Start

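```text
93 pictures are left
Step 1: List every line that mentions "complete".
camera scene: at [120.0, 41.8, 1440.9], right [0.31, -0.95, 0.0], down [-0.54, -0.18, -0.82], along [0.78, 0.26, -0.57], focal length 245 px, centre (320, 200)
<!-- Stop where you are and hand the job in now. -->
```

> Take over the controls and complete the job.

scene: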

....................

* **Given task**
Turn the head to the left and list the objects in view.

End

* **Given task**
Where a line contains "scene", copy that line.

* **Problem solution**
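camera scene: at [120.0, 41.8, 1440.9], right [0.31, -0.95, 0.0], down [-0.54, -0.18, -0.82], along [0.78, 0.26, -0.57], focal length 245 px, centre (320, 200)
scene: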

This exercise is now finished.